◆ Exercise task 1:
Type the selected excerpt over again with no edits.

◆ Selected excerpt:
-------------------------

[cap-talk] Bounded Computation (was Re: where(), and a mobile-code JS-over-Python experiment)

Brian Warner warner at lothar.com
Sun Apr 11 22:46:18 PDT 2010


Ben Laurie wrote:
> 
> 
> On 11 April 2010 21:17, Brian Warner <warner at lothar.com
> <mailto:warner at lothar.com>> wrote:
> 
>     The #3 approach, while probably infeasible, is interesting to think
>     about. Imagine a function that maps size of the input code to the number
>     of CPU cycles it will take to run. What influences this function? If you
>     pretend that CPU cycles are an authority, then subroutines which use a
>     lot of them are a larger authority than low-complexity subroutines. A
>     for-loop becomes high-authority if it has access to large counter
>     values, making large integers into large authorities too. Imagine a
>     language in which you had addition but not multiplication,
>     exponentiation, or factorial functions: would you wind up with a mostly
>     linear relationship between size of the program and cycles needed to
>     execute? And if you then imposed a limit on the size of the program,
>     you'd get some corresponding limit to the number of cycles it could
>     consume. Access to super-linear-complexity subroutines would allow the
>     program to exhibit super-linear codesize-to-cycles behavior, so denying
>     ambient access to them would keep it linear.

-------------------------

◆ Provided material:
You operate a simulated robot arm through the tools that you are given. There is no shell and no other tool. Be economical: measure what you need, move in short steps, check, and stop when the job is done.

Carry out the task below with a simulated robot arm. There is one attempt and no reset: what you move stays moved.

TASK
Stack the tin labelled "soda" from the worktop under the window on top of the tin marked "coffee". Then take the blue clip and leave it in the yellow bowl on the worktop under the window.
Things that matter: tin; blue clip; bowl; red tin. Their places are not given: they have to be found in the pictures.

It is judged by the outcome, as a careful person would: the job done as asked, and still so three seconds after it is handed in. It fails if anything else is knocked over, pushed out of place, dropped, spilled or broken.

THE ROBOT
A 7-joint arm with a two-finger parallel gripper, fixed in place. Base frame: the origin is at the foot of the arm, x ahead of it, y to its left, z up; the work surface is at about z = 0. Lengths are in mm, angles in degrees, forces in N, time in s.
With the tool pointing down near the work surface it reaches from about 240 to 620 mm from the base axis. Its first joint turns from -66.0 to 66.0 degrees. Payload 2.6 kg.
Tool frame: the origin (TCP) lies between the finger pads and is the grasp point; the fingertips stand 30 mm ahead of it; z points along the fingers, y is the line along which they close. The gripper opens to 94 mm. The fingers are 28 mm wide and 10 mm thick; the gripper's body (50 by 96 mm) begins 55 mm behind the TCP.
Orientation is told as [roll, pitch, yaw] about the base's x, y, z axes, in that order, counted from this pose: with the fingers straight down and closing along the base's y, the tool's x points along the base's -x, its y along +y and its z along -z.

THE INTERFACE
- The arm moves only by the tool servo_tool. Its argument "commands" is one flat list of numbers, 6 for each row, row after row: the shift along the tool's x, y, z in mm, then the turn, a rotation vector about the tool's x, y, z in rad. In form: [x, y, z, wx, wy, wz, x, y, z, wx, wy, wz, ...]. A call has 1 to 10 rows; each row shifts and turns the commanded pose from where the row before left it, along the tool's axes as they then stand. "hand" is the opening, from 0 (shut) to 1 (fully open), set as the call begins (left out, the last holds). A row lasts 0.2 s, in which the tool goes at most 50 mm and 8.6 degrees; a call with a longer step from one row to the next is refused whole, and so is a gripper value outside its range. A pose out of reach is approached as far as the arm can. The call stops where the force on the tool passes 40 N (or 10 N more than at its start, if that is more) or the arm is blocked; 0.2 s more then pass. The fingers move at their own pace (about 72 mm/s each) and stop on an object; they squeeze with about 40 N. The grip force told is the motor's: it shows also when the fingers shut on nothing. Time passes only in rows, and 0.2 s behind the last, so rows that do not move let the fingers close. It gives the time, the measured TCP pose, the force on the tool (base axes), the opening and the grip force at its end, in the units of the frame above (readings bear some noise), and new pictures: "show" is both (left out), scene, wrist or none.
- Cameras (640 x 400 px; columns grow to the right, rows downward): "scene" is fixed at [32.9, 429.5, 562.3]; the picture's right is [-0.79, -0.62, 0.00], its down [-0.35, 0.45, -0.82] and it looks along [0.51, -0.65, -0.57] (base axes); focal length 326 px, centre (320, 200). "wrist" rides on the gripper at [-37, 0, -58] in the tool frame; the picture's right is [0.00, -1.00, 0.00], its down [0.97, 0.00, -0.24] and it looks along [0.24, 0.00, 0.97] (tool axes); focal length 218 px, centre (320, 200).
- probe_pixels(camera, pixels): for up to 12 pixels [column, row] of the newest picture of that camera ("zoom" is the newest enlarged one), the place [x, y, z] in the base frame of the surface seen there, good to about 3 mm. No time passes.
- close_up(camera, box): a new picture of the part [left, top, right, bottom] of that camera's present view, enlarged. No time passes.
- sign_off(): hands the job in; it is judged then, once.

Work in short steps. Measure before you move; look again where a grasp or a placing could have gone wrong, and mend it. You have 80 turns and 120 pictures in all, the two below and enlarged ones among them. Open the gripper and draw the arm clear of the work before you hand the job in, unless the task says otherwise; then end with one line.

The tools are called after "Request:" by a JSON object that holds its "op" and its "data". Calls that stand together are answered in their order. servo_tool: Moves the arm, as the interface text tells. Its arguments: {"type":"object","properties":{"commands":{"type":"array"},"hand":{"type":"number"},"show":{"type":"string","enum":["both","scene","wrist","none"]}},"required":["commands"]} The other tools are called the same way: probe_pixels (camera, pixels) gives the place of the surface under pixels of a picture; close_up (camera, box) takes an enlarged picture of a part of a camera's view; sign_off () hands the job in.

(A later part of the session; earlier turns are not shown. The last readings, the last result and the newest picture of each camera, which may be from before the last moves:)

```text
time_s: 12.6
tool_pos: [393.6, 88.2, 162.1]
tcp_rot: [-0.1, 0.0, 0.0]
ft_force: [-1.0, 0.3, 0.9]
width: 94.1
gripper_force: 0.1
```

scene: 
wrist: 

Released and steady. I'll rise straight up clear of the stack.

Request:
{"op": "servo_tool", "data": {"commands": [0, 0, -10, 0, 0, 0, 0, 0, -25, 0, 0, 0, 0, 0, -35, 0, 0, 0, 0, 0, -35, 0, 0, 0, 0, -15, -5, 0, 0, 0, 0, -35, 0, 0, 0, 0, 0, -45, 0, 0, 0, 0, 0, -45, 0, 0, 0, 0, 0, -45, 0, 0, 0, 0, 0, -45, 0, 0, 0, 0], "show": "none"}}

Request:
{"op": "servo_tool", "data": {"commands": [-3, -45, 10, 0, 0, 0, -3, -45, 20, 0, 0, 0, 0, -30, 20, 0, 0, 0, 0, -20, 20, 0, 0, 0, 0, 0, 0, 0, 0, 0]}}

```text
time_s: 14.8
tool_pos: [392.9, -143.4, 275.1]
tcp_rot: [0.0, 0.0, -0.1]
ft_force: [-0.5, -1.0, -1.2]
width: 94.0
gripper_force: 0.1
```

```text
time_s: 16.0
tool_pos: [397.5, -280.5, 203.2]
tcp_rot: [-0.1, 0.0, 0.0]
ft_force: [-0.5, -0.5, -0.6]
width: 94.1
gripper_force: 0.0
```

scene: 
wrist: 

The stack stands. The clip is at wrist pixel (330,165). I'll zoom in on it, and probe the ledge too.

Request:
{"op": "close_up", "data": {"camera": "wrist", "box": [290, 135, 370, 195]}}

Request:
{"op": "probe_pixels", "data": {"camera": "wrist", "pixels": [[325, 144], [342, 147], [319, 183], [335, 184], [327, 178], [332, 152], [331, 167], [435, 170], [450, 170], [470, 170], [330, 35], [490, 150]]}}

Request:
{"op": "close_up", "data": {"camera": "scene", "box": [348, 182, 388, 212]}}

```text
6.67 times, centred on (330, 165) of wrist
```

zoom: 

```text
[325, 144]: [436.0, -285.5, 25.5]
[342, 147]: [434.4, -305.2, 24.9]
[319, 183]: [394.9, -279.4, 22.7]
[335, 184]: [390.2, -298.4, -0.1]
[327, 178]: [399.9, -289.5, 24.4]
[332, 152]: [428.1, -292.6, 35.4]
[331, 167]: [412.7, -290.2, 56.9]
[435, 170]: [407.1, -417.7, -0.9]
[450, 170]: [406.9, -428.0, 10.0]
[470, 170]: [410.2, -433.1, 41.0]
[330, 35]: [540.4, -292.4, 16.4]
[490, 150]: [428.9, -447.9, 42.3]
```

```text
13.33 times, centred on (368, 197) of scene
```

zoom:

-------------------------

◆ Exercise task 2:
Repeat word for word the lines from the line containing "Things that matter: tin;" to the line containing "With the tool", both lines included; nothing else should appear. Use a Markdown table whose columns are Index (a running number) and Wording (the line), and skip blank lines.

◆ Complete response 1:
[cap-talk] Bounded Computation (was Re: where(), and a mobile-code JS-over-Python experiment)

Brian Warner warner at lothar.com
Sun Apr 11 22:46:18 PDT 2010


Ben Laurie wrote:
> 
> 
> On 11 April 2010 21:17, Brian Warner <warner at lothar.com
> <mailto:warner at lothar.com>> wrote:
> 
>     The #3 approach, while probably infeasible, is interesting to think
>     about. Imagine a function that maps size of the input code to the number
>     of CPU cycles it will take to run. What influences this function? If you
>     pretend that CPU cycles are an authority, then subroutines which use a
>     lot of them are a larger authority than low-complexity subroutines. A
>     for-loop becomes high-authority if it has access to large counter
>     values, making large integers into large authorities too. Imagine a
>     language in which you had addition but not multiplication,
>     exponentiation, or factorial functions: would you wind up with a mostly
>     linear relationship between size of the program and cycles needed to
>     execute? And if you then imposed a limit on the size of the program,
>     you'd get some corresponding limit to the number of cycles it could
>     consume. Access to super-linear-complexity subroutines would allow the
>     program to exhibit super-linear codesize-to-cycles behavior, so denying
>     ambient access to them would keep it linear.

◆ Complete response 2:
| Index | Wording |
|---|---|
| 1 | Things that matter: tin; blue clip; bowl; red tin. Their places are not given: they have to be found in the pictures. |
| 2 | It is judged by the outcome, as a careful person would: the job done as asked, and still so three seconds after it is handed in. It fails if anything else is knocked over, pushed out of place, dropped, spilled or broken. |
| 3 | THE ROBOT |
| 4 | A 7-joint arm with a two-finger parallel gripper, fixed in place. Base frame: the origin is at the foot of the arm, x ahead of it, y to its left, z up; the work surface is at about z = 0. Lengths are in mm, angles in degrees, forces in N, time in s. |
| 5 | With the tool pointing down near the work surface it reaches from about 240 to 620 mm from the base axis. Its first joint turns from -66.0 to 66.0 degrees. Payload 2.6 kg. |